> [SOURCE]:
“Until you make the unconscious conscious, it will direct your life and you will call it fate.” – Carl Jung
I was passing the lounge area of a hotel on my way out the door and I glanced up at the TV monitor, which was tuned to a news station. “Coming up next”, the anchor announced, “is the story of the case of a mistaken rape.” I rolled my eyes, groaned and kept on walking. Rape by mistake????
Without wanting to dwell on it, I figured the perp had two possible scenarios: “I didn’t mean to rape you,” meaning he had something else in mind. Or, “I didn’t mean to rape you,” meaning he had someone else in mind. These are not good defenses.
There are a lot of things we do automatically that we should do (like brushing our teeth), or that must occur unconsciously in fact, to live, like our circulatory, digestive, and respiratory systems. Most other things fall in the arena of choice. We don’t eat chocolate cake by accident. We don’t cheat on a spouse by accident. And no one rapes by mistake.
What many of us don’t realize, however, is that we don’t do anything that we don’t give ourselves permission to do. Flip that around and underneath any action is an internal “yes”. Behaviors that seem mindless are simply those actions that we have green-lighted so many times that they have become habituated. Look further under the hood, however, and you will find that at one time, you have checked the mental box, ”I agree and accept these terms”.
So when you find yourself in conflict doing something that you think you don’t really want to do, I suggest you check in with the internal dialogue to see what is going on. The mind has a logic of its own that makes perfect sense in your head. “I have to cut off that ragged bit of the lasagna before I put it away so that the edge is straight and I should eat that bit because it’s a shame to waste food.” If you verbalize it out loud so that you can hear the crazy talk coming out of your mouth, you have a much better chance to dispute it, and you can see how the justifiable rationale in your head is in fact irrational and unjustifiable.

> [COLLECTED MATERIAL]:
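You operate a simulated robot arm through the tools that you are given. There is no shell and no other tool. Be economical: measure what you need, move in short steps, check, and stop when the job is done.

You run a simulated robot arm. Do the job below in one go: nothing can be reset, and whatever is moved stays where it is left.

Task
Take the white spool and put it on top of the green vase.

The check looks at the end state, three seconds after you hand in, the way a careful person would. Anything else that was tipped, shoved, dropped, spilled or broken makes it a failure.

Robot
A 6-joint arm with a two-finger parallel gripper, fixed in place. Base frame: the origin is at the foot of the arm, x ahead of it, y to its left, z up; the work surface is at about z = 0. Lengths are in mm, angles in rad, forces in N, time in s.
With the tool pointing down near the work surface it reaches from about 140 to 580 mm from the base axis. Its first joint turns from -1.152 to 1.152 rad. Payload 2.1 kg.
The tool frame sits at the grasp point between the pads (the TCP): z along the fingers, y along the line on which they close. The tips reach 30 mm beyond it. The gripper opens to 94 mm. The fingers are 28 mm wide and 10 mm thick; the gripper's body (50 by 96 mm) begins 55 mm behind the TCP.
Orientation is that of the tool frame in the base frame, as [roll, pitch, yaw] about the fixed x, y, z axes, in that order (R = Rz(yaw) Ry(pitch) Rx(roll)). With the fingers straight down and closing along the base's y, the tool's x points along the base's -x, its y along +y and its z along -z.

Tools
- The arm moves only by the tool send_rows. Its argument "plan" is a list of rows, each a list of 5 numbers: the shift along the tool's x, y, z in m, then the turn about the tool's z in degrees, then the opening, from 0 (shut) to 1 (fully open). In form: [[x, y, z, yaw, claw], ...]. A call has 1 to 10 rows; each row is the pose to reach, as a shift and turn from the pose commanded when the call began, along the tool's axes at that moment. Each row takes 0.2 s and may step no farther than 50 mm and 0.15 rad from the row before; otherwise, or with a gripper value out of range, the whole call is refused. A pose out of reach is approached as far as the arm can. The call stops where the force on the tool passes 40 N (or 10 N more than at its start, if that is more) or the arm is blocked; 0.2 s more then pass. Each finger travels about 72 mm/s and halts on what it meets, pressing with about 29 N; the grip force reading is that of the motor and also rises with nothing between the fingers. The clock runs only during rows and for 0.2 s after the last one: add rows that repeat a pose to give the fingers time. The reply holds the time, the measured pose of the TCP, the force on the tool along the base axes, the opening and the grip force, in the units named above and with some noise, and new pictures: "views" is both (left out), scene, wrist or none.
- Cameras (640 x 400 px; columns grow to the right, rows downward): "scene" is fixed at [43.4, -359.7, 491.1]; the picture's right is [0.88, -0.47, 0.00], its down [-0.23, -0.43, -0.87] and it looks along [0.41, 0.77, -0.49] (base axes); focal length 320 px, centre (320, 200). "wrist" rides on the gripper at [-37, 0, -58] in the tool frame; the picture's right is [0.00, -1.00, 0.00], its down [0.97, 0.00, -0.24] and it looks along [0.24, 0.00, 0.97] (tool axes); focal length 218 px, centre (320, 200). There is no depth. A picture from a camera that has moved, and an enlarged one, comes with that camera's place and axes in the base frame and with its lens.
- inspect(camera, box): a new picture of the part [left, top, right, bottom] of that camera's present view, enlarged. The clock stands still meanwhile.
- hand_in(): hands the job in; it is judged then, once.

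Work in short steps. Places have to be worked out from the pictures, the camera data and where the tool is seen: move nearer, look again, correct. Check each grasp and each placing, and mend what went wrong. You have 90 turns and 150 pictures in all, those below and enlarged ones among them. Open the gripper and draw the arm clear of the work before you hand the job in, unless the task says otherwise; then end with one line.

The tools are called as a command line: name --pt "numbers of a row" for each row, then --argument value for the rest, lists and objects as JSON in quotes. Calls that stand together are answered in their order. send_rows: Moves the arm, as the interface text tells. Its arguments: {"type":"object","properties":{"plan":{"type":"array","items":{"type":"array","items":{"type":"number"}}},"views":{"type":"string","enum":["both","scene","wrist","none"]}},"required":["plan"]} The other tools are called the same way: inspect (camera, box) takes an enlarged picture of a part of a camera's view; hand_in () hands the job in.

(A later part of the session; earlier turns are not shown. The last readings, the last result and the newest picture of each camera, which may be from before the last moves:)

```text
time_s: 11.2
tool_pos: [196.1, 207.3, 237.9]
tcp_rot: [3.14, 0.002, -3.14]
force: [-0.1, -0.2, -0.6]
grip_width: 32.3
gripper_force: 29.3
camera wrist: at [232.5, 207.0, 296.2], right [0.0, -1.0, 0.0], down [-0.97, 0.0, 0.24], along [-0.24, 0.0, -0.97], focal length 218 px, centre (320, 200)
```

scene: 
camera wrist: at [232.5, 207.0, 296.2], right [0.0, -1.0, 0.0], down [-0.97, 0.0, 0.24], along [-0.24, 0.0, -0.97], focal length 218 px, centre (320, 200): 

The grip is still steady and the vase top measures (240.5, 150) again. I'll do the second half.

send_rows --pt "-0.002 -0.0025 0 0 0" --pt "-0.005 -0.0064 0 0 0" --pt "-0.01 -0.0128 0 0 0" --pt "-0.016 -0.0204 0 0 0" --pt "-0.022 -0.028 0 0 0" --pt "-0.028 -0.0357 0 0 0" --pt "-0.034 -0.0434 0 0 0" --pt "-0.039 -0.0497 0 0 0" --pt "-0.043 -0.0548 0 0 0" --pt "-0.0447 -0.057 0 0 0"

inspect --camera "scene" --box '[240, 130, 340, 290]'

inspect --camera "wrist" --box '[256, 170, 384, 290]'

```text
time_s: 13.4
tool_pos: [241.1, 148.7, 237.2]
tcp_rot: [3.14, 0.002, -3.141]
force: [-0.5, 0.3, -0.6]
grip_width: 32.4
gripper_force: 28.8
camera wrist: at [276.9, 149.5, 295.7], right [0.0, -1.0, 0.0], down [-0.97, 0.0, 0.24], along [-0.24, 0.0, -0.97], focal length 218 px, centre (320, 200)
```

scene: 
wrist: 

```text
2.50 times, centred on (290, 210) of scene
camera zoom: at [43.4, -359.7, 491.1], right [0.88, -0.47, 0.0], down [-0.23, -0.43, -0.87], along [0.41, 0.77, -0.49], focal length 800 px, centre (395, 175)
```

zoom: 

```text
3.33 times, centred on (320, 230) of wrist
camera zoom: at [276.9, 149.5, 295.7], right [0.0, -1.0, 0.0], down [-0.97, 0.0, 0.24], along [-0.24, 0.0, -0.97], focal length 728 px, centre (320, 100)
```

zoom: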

> [EXERCISE INSTRUCTIONS]:
**a)** Give the stretch of the source that starts with "There are a" and ends with "rapes by mistake.", unchanged.
**b)** Carry the source on from its last sentence.

> [ANSWERS FOR THIS EXERCISE]:
**a)**
There are a lot of things we do automatically that we should do (like brushing our teeth), or that must occur unconsciously in fact, to live, like our circulatory, digestive, and respiratory systems. Most other things fall in the arena of choice. We don’t eat chocolate cake by accident. We don’t cheat on a spouse by accident. And no one rapes by mistake.

**b)**
Connecting the Holy Dots
In the Torah portion Va’Etchanan, we see Moses’ repetition of the Ten Commandments, albeit with a few minor changes. Between each of the last five Commandments, which proscribe man’s relationship with his fellow, Moses inserts a vav, which is a Hebrew letter meaning “and”. So instead of each Commandment standing alone, it is joined to the next…“You shall honor your father and mother AND you shall not kill AND you shall not commit adultery AND you shall not steal AND you shall not bear false witness AND you shall not covet.
The implication, according to Rabbi Samson Raphael Hirsch, is that each of these Commandments is equally weighted, whether the sin is against someone’s property, marriage, honor or life. “Holiness” presumes “wholeness” and therefore Moses wants us to understand we cannot prioritize or be selective. As a unified and interconnected whole, we cannot compartmentalize our actions; violate one precept against your fellow man and it is as if you violate them all. And so you can read them backwards as well. And then the last Commandment – which prohibits coveting – becomes first.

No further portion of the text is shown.